Anat Hoffman: Who thinks that a woman wearing tallit is “provocative”?
"When I see a women wearing a tallit, it burns my eyes," an Orthodox man told me during the course of my research on Judaism and masculinity. "It makes the synagogue seem Reform or Conservative, where women are trying to me like men." The statement was and remains jarring for so many reasons. I wonder how a man, who presumably walks into synagogue to pray, can be so disturbed by the sight of a woman cloaked and engaged in prayer all the way on the other side of the mehitza. I wonder why a woman in a tallit has the potential to disrupt a man's entire Jewish identity, challenging his own self-definition as "Orthodox." The statement, though, about a woman "trying to be like a man," which has repeated itself in countless discussions -- in person and virtual -- is perhaps the most troubling and the most telling.

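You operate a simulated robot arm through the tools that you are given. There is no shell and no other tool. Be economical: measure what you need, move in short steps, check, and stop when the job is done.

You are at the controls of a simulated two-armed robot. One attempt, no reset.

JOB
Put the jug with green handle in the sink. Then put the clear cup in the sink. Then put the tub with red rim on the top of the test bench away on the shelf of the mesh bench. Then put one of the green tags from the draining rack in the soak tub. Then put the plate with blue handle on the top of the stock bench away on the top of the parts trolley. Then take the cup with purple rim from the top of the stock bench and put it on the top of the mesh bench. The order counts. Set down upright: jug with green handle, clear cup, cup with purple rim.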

The entire discussion of tallit is ultimately about men's perceptions of women, and of themselves, and a need to maintain a gender status quo. Read the rest of this entry →

The fact that a woman was arrested for wearing a tallit at the kotel should give us all pause. We should be ashamed that a woman can be so humiliated for her ritual practice, horrified that this takes place in the State of Israel in the very spot where the shechina is supposed to rest,and absolutely aghast that it is the Jewish police in the Jewish state making tallit-wearing a crime.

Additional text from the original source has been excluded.